┌──
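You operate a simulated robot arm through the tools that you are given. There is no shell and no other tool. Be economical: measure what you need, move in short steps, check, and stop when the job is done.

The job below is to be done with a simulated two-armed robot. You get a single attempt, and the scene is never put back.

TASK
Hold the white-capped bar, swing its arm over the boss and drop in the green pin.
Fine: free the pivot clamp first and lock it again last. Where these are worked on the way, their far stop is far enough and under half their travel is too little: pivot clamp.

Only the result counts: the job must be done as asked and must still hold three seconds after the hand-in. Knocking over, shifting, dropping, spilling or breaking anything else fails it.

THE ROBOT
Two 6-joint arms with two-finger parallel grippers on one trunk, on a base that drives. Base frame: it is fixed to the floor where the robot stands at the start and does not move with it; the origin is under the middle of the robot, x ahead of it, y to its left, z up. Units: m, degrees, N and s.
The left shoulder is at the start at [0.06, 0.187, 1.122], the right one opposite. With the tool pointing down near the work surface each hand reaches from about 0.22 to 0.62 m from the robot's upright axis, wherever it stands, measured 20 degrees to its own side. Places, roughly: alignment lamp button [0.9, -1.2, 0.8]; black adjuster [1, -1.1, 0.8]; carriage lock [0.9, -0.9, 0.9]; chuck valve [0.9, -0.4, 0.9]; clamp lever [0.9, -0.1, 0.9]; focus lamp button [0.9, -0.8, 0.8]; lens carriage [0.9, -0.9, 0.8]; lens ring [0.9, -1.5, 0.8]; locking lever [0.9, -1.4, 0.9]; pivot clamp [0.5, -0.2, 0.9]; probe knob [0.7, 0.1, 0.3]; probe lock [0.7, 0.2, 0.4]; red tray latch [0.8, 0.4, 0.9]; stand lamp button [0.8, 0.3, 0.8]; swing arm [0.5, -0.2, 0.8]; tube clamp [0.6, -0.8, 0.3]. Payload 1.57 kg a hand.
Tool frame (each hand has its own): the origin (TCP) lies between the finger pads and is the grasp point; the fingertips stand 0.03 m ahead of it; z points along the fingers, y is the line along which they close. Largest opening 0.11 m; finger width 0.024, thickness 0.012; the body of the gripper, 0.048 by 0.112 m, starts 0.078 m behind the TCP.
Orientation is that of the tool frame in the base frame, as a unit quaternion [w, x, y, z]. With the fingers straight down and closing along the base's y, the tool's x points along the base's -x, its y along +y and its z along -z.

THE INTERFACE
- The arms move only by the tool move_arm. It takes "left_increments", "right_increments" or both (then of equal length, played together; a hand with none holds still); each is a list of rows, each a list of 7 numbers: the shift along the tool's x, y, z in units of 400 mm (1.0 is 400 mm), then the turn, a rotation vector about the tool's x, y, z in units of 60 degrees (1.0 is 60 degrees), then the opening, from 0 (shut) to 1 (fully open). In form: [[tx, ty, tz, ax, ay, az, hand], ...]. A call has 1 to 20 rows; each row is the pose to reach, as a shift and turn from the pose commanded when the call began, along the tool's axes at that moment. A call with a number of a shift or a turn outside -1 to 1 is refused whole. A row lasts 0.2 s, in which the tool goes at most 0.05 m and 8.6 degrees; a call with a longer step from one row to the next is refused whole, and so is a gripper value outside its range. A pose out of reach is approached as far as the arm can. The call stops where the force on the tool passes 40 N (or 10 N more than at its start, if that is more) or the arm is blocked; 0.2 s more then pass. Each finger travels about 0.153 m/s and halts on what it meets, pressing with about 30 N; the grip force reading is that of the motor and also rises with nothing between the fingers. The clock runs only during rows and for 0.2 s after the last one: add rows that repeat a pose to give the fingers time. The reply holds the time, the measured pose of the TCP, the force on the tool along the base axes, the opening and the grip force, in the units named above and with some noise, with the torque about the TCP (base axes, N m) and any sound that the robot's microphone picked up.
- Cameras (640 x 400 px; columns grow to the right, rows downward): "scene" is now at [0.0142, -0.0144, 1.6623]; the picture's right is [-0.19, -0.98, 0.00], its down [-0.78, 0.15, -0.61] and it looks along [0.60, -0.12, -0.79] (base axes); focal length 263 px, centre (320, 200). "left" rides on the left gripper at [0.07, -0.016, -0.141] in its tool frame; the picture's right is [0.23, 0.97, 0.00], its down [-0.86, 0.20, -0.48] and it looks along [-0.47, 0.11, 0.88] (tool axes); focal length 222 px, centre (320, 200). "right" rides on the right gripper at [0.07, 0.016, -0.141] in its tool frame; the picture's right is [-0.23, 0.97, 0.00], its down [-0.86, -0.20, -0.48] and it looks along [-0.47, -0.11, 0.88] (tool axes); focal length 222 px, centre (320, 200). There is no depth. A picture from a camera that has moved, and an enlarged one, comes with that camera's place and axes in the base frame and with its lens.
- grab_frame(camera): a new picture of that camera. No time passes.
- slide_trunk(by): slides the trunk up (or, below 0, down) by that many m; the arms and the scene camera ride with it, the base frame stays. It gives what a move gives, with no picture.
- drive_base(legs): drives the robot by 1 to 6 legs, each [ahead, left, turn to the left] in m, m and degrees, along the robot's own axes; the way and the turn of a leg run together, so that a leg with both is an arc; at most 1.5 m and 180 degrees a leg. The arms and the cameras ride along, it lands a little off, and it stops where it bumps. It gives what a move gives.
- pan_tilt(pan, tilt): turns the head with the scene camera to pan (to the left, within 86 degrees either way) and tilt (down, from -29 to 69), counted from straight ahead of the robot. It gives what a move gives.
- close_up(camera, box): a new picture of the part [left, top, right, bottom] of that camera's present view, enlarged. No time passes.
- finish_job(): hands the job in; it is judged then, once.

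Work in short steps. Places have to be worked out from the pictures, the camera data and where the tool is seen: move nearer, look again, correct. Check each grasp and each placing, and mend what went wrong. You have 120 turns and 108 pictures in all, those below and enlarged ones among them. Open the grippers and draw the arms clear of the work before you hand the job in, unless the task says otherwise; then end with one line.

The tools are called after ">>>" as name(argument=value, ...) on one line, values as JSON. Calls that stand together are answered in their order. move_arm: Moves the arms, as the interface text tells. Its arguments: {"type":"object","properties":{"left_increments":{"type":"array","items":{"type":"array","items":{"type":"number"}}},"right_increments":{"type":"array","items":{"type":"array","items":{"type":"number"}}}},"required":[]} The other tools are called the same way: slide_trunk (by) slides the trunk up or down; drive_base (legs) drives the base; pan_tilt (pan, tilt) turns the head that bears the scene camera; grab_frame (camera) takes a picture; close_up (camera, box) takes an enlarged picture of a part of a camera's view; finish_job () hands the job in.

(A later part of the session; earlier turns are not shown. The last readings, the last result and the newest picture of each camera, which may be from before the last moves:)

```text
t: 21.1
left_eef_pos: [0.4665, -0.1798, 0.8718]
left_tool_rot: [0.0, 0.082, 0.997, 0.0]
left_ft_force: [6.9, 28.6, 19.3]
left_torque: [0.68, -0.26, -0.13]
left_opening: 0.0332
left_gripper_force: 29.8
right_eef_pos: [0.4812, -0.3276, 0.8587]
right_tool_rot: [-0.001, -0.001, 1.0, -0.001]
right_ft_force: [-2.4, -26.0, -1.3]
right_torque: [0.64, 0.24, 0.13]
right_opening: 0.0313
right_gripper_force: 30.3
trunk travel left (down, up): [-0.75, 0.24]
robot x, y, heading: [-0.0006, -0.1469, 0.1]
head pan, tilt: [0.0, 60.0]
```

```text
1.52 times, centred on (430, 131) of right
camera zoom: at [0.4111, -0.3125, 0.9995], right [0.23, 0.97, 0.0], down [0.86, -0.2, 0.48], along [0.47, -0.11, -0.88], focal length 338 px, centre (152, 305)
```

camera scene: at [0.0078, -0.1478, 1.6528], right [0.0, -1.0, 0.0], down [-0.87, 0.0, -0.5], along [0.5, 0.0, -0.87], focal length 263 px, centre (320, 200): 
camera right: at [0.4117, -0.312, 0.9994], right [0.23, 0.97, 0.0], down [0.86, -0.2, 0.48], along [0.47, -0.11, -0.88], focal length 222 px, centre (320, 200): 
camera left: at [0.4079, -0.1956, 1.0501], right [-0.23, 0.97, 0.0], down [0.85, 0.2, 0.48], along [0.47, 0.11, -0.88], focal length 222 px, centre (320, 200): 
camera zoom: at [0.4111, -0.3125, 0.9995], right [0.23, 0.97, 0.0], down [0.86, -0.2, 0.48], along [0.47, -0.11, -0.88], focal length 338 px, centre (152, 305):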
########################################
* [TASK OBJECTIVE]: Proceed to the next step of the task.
└──
Pick out, from the lines above, every one that contains the string "straight".

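Orientation is that of the tool frame in the base frame, as a unit quaternion [w, x, y, z]. With the fingers straight down and closing along the base's y, the tool's x points along the base's -x, its y along +y and its z along -z.
- pan_tilt(pan, tilt): turns the head with the scene camera to pan (to the left, within 86 degrees either way) and tilt (down, from -29 to 69), counted from straight ahead of the robot. It gives what a move gives.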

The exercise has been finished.